If either both or none of the lock and alt-lock items are specified, the standard locking is used if max-children is up to 500, and multilock2 is used for max-children of 501 or more.


Experiments indicate that this arrangement is not strictly necessary on FreeBSD, because it seems that if there is a very short time between select() and accept(), only a single process is woken up from select() and calls accept(). However, this positive feature is dependent on timing (and thus on such unpredictable conditions as the system load). We have implemented the serialization lock in order to prevent race conditions.


Be careful when configuring lock-file names for proxies. If two different proxies happen to use the same filename, one of them gets stuck. Such a situation looks rather strange: the TCP handshake takes place, but data exchange does not.
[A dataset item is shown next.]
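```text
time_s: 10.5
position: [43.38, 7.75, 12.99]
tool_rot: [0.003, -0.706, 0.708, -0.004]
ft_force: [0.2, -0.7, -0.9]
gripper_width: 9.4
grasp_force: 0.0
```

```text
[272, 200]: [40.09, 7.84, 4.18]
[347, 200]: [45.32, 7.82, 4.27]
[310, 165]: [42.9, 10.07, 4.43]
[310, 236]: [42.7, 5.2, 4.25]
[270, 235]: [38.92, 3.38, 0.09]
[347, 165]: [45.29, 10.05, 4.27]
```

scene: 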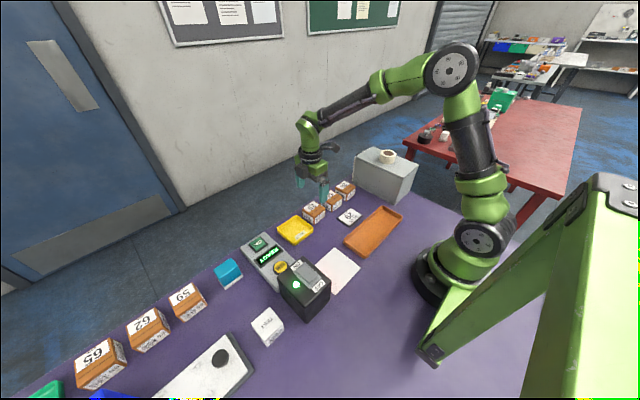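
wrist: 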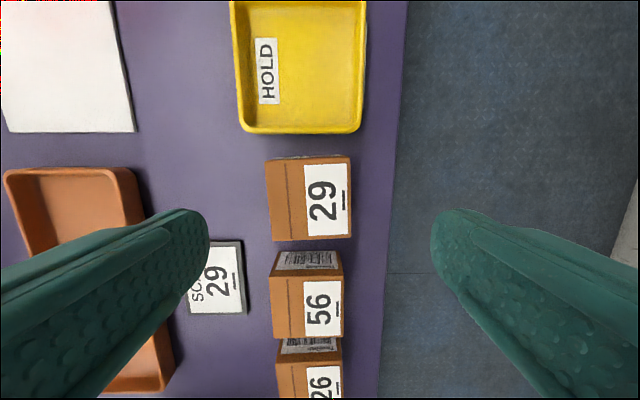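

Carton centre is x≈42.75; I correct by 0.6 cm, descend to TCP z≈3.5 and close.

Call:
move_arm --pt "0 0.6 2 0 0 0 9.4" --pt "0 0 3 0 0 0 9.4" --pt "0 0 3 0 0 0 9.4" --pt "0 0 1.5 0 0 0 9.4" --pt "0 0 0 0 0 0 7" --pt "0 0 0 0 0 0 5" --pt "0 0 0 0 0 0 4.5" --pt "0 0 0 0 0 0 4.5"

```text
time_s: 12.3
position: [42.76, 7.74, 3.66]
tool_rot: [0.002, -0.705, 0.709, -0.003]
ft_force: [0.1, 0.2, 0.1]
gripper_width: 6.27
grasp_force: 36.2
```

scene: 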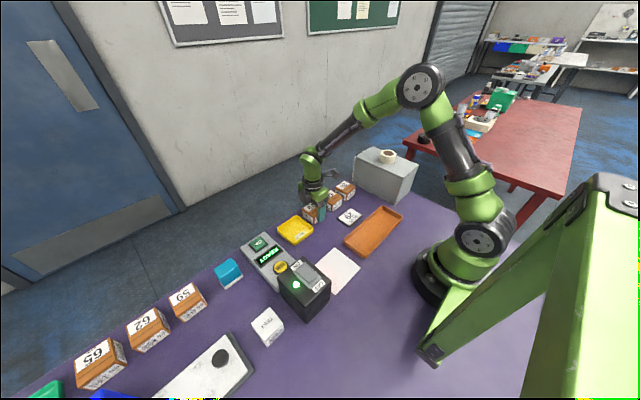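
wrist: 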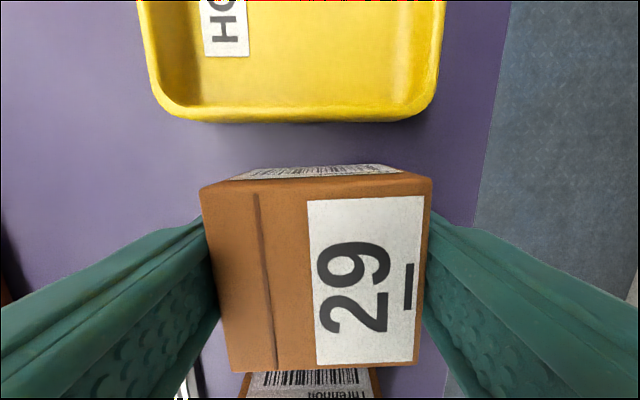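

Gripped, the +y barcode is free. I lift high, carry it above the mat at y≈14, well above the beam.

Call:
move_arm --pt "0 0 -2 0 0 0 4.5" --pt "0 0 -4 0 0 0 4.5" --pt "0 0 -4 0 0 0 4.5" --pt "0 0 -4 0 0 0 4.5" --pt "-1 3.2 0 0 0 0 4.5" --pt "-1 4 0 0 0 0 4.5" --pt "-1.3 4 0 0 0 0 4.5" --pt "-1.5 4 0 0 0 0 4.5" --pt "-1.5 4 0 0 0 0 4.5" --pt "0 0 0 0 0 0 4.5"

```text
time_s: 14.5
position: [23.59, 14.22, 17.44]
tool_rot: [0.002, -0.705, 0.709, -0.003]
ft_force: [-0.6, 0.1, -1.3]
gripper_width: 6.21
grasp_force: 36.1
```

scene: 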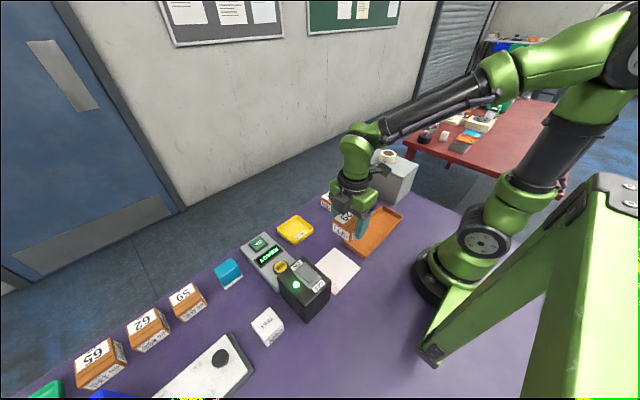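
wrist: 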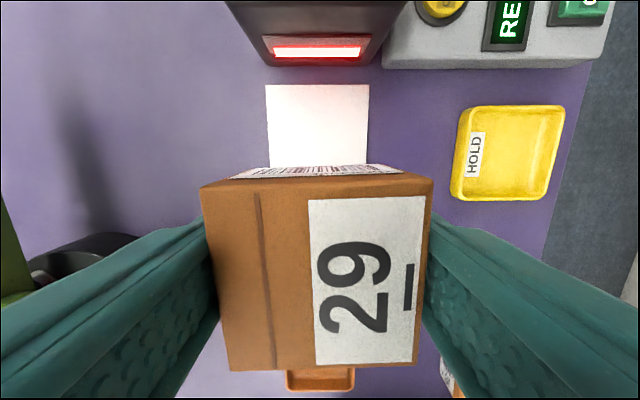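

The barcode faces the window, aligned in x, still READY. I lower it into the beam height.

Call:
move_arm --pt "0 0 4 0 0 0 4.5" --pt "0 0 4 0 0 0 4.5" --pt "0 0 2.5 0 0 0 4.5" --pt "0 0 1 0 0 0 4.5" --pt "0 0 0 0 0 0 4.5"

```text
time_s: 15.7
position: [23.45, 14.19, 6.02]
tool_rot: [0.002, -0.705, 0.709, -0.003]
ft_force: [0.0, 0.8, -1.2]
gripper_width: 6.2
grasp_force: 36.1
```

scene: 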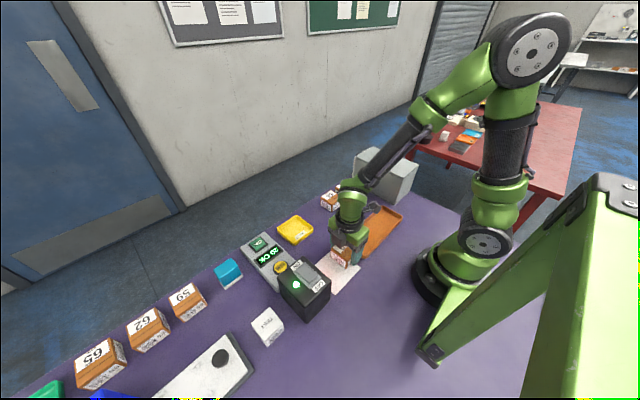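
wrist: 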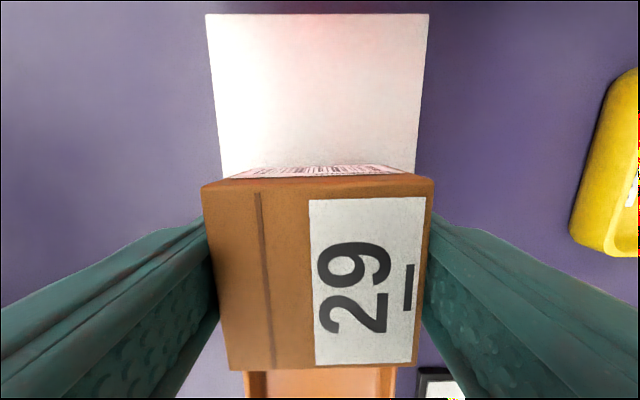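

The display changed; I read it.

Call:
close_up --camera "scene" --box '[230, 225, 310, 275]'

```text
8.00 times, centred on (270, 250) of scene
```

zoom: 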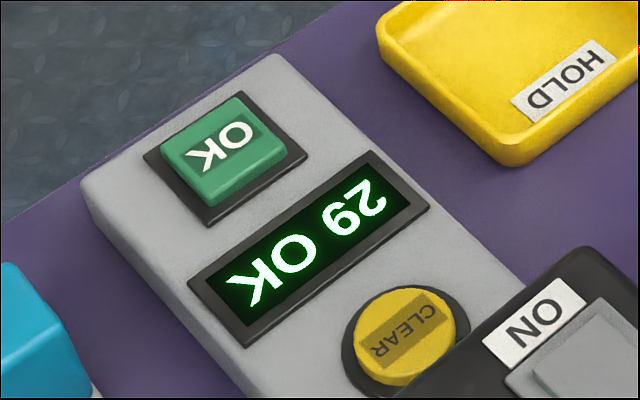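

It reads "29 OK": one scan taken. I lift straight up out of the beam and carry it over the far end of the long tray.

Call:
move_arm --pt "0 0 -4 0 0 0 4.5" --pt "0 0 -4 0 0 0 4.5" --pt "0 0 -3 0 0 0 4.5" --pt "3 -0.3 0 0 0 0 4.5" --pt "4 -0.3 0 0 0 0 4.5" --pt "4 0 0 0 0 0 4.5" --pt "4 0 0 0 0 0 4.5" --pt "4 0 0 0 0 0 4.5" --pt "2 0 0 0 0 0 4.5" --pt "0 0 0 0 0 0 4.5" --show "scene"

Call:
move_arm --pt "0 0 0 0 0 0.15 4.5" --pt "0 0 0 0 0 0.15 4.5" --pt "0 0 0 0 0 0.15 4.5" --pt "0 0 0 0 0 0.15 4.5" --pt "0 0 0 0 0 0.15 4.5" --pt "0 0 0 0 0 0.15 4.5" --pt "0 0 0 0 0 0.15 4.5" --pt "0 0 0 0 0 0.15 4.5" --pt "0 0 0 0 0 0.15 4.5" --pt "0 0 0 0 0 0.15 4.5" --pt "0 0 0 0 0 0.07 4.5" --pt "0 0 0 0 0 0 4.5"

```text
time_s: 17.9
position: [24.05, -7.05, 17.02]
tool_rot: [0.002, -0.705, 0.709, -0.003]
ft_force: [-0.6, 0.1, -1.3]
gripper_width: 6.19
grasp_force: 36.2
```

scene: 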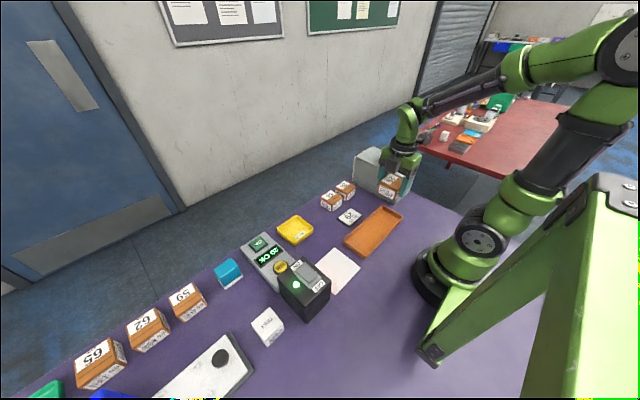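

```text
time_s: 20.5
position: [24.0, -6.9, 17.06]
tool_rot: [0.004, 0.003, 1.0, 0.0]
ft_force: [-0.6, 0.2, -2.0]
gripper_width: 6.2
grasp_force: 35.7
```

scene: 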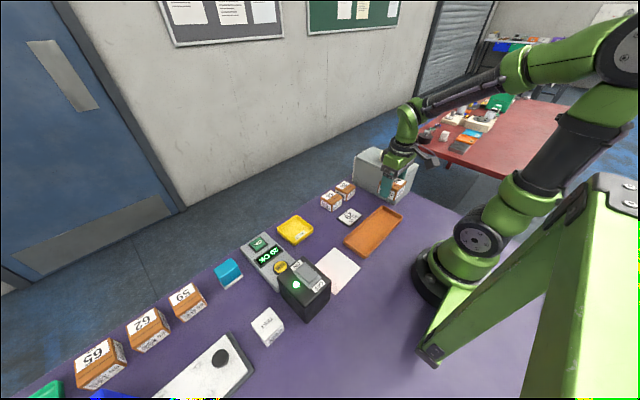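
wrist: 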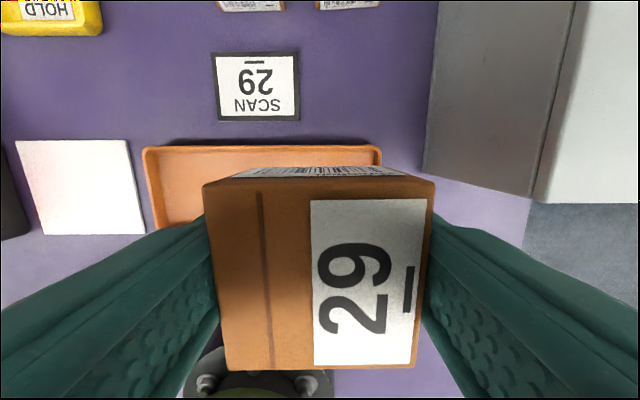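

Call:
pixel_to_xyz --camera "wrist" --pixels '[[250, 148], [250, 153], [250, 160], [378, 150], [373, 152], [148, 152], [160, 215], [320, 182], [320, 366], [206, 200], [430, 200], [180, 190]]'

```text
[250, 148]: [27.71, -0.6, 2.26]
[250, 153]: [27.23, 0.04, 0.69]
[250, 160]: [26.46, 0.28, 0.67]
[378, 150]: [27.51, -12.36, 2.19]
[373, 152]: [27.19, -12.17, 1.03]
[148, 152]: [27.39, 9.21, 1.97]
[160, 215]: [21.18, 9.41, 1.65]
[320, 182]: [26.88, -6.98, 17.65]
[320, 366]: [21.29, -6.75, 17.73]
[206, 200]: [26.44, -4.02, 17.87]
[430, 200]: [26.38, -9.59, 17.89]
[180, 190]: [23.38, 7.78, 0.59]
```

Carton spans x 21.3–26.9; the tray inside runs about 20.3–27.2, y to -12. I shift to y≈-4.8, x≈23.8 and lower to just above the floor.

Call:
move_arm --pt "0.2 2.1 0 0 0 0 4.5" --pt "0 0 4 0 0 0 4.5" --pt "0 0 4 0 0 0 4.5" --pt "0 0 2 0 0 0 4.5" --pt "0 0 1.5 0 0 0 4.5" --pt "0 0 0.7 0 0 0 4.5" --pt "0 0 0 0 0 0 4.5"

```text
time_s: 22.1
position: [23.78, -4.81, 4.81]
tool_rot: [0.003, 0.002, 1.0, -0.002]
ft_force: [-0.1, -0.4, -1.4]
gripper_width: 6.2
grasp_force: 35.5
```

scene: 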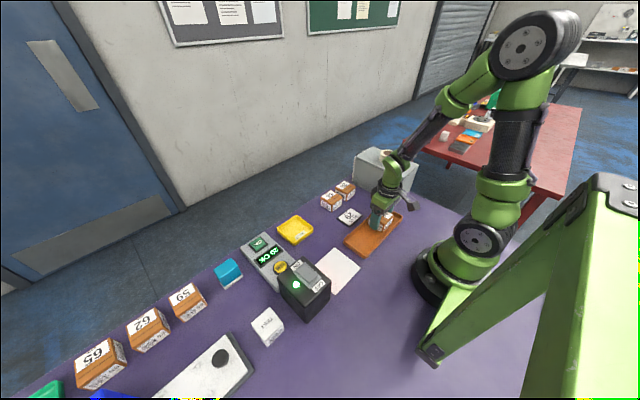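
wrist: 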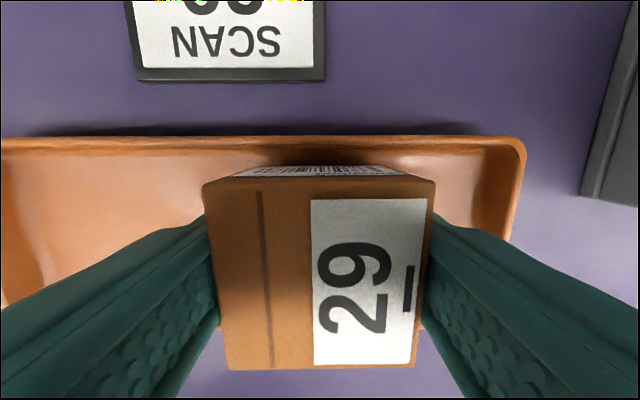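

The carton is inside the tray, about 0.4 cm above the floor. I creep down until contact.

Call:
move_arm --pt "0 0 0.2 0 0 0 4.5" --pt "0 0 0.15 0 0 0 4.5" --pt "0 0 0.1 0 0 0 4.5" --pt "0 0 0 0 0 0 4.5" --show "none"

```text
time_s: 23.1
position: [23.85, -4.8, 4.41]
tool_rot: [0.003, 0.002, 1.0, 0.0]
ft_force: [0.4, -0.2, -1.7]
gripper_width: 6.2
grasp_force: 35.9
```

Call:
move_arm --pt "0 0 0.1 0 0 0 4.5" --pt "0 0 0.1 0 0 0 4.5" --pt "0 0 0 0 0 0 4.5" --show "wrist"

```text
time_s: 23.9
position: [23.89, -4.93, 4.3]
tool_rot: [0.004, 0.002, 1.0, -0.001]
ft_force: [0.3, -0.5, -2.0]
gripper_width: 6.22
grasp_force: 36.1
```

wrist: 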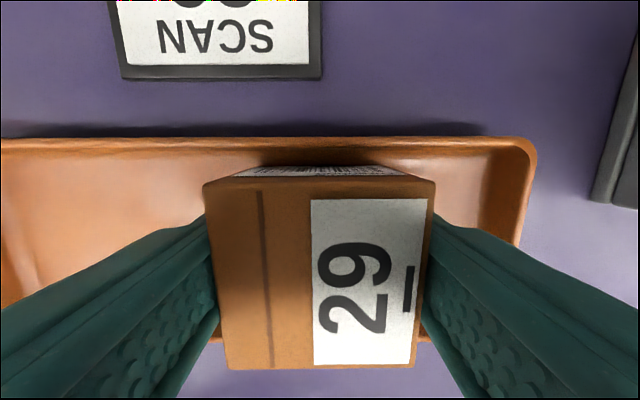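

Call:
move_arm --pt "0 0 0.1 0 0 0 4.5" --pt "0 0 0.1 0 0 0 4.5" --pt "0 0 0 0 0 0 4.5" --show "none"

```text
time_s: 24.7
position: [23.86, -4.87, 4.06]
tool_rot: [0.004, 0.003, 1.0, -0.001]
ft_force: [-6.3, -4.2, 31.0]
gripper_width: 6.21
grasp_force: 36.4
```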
As proxy processes are unable to detect this situation, care should be taken.

Process Groups


If item nodaemon without singleproc is used in the configuration, i.e., parent/children operation in no-daemon mode, the proxy runs in the same process group as its parent process (if it was not moved to another group before executing the proxy program). The proxy parent process uses kill(0, sig) syscall to propagate SIGTERM and SIGHUP to its children. But the signal is delivered to all processes in the process group of the proxy. Thus, other processes (not belonging to the proxy) in the same group should make appropriate provisions in order not to be disturbed by these signals.